*DATA SHOWN*.
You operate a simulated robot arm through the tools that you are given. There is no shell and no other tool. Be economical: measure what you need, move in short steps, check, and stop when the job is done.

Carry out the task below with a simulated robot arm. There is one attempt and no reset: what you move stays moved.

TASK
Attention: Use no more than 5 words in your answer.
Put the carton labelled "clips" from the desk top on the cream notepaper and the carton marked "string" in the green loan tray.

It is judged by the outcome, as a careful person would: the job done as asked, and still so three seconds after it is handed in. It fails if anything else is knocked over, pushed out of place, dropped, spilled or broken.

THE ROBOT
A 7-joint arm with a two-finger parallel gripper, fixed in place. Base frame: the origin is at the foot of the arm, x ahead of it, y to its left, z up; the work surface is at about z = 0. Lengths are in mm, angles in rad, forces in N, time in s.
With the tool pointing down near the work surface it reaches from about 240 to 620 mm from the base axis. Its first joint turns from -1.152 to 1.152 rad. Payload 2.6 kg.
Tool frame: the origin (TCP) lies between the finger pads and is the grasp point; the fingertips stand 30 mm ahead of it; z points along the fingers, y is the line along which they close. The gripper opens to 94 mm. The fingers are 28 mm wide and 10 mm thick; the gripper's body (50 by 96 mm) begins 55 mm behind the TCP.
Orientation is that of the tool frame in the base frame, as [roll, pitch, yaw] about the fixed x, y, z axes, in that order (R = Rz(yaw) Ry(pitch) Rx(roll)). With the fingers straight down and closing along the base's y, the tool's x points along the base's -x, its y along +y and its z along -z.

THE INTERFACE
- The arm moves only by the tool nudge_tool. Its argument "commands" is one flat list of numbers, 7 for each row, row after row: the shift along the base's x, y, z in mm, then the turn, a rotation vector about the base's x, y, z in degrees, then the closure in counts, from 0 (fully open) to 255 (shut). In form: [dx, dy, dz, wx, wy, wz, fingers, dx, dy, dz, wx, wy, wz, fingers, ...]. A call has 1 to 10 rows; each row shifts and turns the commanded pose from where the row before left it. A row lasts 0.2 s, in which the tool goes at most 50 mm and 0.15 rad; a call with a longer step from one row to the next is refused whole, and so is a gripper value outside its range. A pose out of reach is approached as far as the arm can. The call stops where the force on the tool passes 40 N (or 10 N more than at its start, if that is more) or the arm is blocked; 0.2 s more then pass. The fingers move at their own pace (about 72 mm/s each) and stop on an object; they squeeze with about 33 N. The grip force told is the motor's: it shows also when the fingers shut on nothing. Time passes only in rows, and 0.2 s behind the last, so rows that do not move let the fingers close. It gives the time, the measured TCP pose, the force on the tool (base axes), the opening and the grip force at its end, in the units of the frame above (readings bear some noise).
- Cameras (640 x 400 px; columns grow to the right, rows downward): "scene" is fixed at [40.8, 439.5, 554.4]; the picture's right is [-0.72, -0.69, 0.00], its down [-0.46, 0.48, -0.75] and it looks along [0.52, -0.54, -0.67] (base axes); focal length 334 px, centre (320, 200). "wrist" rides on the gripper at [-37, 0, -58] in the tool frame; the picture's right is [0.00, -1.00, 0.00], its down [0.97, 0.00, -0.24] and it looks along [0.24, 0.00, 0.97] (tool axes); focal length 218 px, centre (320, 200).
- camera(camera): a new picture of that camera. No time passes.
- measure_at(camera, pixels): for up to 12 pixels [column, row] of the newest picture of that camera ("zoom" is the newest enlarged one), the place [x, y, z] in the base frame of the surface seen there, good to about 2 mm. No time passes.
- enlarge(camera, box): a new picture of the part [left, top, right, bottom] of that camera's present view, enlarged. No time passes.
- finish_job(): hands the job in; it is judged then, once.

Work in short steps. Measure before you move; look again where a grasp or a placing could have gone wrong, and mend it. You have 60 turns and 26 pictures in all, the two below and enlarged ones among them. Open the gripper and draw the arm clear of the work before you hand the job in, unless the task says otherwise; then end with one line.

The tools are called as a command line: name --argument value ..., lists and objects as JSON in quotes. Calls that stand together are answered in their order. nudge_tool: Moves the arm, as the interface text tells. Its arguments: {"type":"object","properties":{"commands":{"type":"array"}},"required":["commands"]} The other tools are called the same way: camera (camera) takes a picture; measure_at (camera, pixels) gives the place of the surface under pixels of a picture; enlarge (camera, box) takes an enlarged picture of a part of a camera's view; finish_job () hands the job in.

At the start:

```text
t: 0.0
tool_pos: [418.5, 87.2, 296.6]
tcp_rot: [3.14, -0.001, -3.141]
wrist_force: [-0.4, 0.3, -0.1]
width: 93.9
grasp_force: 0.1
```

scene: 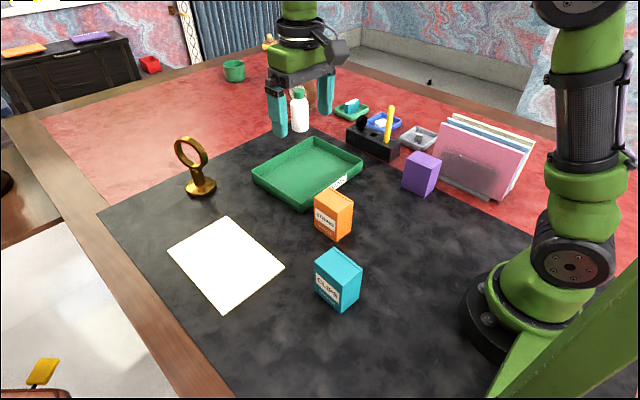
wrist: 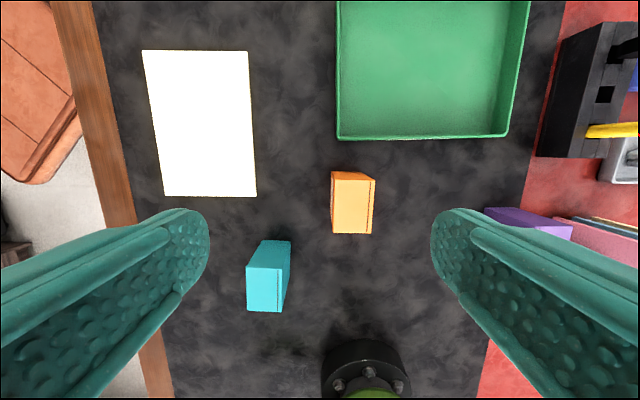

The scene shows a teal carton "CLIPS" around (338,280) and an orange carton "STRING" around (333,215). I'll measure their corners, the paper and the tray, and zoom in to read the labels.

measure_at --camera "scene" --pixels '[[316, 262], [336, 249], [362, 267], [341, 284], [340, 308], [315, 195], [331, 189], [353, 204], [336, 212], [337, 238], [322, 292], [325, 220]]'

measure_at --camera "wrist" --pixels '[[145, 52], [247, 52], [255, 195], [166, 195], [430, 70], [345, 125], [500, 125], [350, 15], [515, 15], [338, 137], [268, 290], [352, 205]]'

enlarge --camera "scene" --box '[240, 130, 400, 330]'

*YOUR GOAL*.
Wherever a line in the data above holds "judged", copy that line.

*EXERCISE RESPONSE*.
It is judged by the outcome, as a careful person would: the job done as asked, and still so three seconds after it is handed in. It fails if anything else is knocked over, pushed out of place, dropped, spilled or broken.
- finish_job(): hands the job in; it is judged then, once.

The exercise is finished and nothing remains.